___ Given data
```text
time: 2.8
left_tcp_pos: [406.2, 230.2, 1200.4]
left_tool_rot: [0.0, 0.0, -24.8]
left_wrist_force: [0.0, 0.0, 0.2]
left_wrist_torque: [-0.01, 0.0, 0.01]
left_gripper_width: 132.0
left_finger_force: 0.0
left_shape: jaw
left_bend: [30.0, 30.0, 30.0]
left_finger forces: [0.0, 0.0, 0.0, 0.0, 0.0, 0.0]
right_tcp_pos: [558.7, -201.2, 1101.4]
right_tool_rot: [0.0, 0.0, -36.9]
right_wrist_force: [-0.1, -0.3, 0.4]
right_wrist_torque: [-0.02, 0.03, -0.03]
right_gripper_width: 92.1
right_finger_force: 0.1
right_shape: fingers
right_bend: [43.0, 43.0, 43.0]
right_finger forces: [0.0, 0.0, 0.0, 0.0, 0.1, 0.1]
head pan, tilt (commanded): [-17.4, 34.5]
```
______
§ **Goal of the exercise**
All of the lines above must be returned exactly.

§ **The answer**
```text
time: 2.8
left_tcp_pos: [406.2, 230.2, 1200.4]
left_tool_rot: [0.0, 0.0, -24.8]
left_wrist_force: [0.0, 0.0, 0.2]
left_wrist_torque: [-0.01, 0.0, 0.01]
left_gripper_width: 132.0
left_finger_force: 0.0
left_shape: jaw
left_bend: [30.0, 30.0, 30.0]
left_finger forces: [0.0, 0.0, 0.0, 0.0, 0.0, 0.0]
right_tcp_pos: [558.7, -201.2, 1101.4]
right_tool_rot: [0.0, 0.0, -36.9]
right_wrist_force: [-0.1, -0.3, 0.4]
right_wrist_torque: [-0.02, 0.03, -0.03]
right_gripper_width: 92.1
right_finger_force: 0.1
right_shape: fingers
right_bend: [43.0, 43.0, 43.0]
right_finger forces: [0.0, 0.0, 0.0, 0.0, 0.1, 0.1]
head pan, tilt (commanded): [-17.4, 34.5]
```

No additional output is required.